UPDATED 21 June 2024

media release

New initiative targets barriers to value chain decarbonisation, aims to unlock vast new climate finance

date
16 Feb 2023

The Advanced and Indirect Mitigation Platform (AIM) will serve as a hub for removing barriers to ‘value chain’ mitigation and coordinating collective mitigation action in sectors that require extensive investment or technological change to reduce climate impact. To jump start this work, AIM will organise expert stakeholders to develop guidance on how companies can measure and take credit for emission reductions in their value chain – a critical missing piece in the climate landscape today. This work can unlock billions in new private sector climate funding and propel the most challenging sectors towards decarbonisation.

SCOTSDALE, ARIZONA – 16 FEBRUARY 2023
The Advanced and Indirect Mitigation Platform (The AIM Platform) will serve as a hub for removing barriers to ‘value chain’ mitigation and coordinating collective mitigation action in sectors that require extensive investment or technological change to reduce climate impact. Through its inaugural initiative, The AIM Platform will bring together experts from civil society and practitioners from the private sector to develop credible approaches for accounting, reporting and claiming the results of efforts that reduce emissions within a company’s value chain. Established by The Gold Standard, Neoteric Energy and Climate, and the Center for Climate and Energy Solutions (C2ES), it was formally launched at GreenBiz 23 in Scottsdale, Arizona on February 16, 2023. The AIM Platform will be working closely with the Science Based Targets initiative and GHG Protocol, with the goal that its outputs will inform and complement future updates to their respective guidance.

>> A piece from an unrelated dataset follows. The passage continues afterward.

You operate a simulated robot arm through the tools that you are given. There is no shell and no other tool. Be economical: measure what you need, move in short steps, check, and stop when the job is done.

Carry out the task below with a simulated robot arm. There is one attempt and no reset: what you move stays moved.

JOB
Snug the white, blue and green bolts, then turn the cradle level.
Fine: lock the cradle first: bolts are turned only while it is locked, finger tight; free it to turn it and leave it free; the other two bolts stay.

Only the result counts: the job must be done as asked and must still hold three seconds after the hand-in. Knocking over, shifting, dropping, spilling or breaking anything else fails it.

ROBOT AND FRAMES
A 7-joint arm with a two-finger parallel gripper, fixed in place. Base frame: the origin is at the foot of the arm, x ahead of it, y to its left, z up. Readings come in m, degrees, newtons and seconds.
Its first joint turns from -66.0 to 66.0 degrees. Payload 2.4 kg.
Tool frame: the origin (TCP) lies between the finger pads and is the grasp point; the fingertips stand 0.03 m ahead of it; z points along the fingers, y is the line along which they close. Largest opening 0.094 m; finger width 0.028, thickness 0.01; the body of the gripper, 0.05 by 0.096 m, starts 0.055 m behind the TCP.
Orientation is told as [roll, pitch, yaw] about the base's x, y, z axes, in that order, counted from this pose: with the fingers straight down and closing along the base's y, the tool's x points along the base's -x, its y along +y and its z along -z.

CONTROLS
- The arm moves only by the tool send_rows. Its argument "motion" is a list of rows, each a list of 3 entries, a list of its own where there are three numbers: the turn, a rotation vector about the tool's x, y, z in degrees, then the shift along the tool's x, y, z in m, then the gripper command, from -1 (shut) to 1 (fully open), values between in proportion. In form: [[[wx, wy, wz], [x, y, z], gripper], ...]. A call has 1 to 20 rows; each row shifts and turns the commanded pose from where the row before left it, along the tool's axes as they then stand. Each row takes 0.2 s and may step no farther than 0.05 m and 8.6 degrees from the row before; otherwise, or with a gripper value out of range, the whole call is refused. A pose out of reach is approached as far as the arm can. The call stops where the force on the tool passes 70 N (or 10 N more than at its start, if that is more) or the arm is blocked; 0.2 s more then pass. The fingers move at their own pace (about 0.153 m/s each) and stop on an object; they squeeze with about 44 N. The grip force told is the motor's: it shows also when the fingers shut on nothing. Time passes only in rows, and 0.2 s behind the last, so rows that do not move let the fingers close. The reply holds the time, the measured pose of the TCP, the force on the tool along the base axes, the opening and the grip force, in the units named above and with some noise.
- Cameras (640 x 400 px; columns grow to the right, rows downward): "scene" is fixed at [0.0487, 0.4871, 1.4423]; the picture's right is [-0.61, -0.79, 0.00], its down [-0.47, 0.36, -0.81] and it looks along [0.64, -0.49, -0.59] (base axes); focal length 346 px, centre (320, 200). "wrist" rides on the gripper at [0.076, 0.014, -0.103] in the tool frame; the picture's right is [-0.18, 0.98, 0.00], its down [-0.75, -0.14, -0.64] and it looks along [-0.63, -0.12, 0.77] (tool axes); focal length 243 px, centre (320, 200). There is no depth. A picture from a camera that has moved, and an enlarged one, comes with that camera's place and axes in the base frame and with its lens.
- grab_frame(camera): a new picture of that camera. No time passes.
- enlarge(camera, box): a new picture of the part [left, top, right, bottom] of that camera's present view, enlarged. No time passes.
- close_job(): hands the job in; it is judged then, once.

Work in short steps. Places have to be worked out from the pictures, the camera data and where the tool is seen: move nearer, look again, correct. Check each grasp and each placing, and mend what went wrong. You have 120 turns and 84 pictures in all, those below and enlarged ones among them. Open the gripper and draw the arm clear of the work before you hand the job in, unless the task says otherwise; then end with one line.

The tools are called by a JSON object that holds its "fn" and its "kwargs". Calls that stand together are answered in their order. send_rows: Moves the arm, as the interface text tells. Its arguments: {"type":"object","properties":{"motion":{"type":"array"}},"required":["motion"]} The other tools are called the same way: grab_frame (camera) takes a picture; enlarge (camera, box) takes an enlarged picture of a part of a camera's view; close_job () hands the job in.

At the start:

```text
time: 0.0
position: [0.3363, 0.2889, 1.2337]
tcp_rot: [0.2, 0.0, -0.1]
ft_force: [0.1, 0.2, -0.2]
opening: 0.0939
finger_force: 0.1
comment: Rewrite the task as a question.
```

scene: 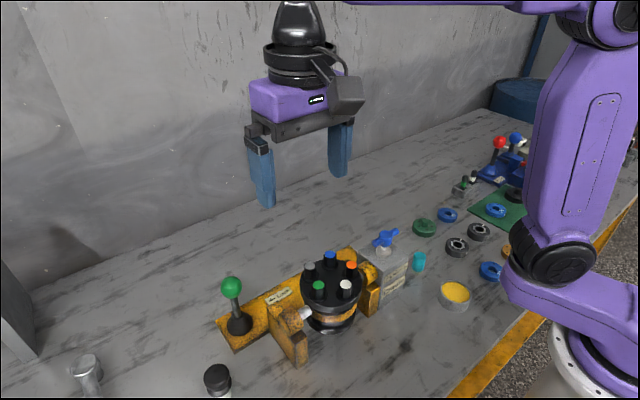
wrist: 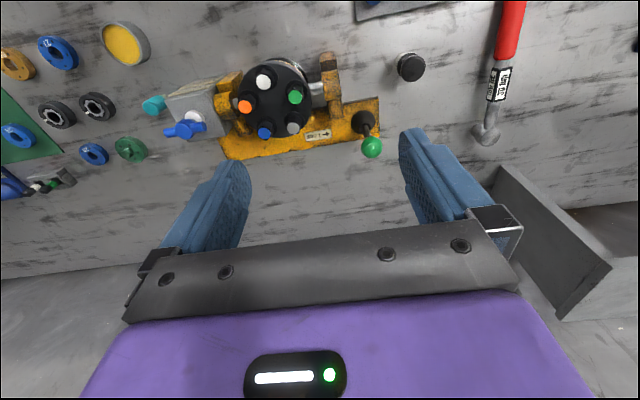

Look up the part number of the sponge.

In recent years, thousands of companies have set science-based or net-zero targets in support of the Paris Agreement. Most of those targets include ambitious commitments to tackle indirect - or ‘value chain’ - emissions. As companies work toward decarbonising the suppliers and customers that make up their value chain, however, they quickly encounter significant barriers. Current GHG accounting and target-setting guidance lacks methods by which companies can credibly calculate and claim reductions from most value chain decarbonization efforts. For example:

  • In the agriculture sector, it is often impossible to trace the source of goods purchased below the regional level. Companies that cannot identify their true suppliers nor practically collect data across their shifting supplier base have been nevertheless developing first-of-kind decarbonisation projects within their ‘supply shed’- a group of entities that could reasonably be their suppliers.
  • Within the technology sector, data centre operators are beginning to partner with the suppliers of their suppliers in order to reduce the embodied emissions associated in the manufacturing of steel or production of copper used in data centre construction, even though they cannot track whether that particular steel or copper makes it into their data centre.
  • In the aviation sector, customers have come together to create a system to certify and transparently track emission reductions from sustainable aviation fuel (SAF) they fund through partnerships with airlines, even though it’s not possible to ensure their employees fly on planes using that SAF. This advanced fuel is 2-4 times as expensive as regular jet fuel.

In all of these examples, the companies currently have no way to credibly represent the resulting emission reductions in their scope 3 GHG inventories or count them toward their scope 3 targets. This gap in guidance robs companies of the justification they need to scale these significant, necessary investments.

It is possible to unlock solutions to these challenges. By building a robust and transparent accounting, claiming and reporting framework that enables companies to take credit for indirect emissions reductions achieved in the sectors or activities associated with their supply chain, the AIM Platform will pave the way for vastly increased contributions to critical climate solutions.

Over a dozen experts have accepted invitations to sit on the Governing Committee for AIM’s value chain guidance development initiative, and today the organisers are issuing an open call to experts from civil society, standard-setting bodies and the private sector to apply to participate in sectoral and cross-cutting working groups. Details can be found on the partnership’s website: www.aimplatform.org. For those interested in finding out more, a webinar will be held on Thursday March 9th at 11am-12pm EST.

“By convincing companies to estimate their emissions and set ambitious climate commitments, the work of SBTi and the GHG Protocol has been, and will continue to be, critical to progress in corporate sustainability strategies. Our aim is to work with them and build on that success by providing companies the tools they need to achieve those commitments and unlock a new wave of private sector finance”, said Margaret Kim, CEO of Gold Standard.

“AIM has the potential to be a game-changer in how companies finance large-scale emissions reductions in their value chains. The guidance we are developing will benefit companies across the economy, but especially those in sectors where abatement requires significant, concentrated capital investment in low-carbon technologies. By building a robust and transparent accounting, claiming and reporting framework, AIM will give companies a powerful new tool to finance interventions that reduce emissions anywhere in their value chain – unlocking private capital to accelerate and scale corporate investment in climate solutions”, said Nat Keohane, President, Center for Climate and Energy Solutions.

“The mission of the AIM Platform isn’t to give companies a practical way to achieve their climate targets – though it will. The mission is to direct their funding so it underpins the transition of the highest emitting sectors of the global economy”, said Kim Carnahan, CEO, Neoteric Energy and Climate.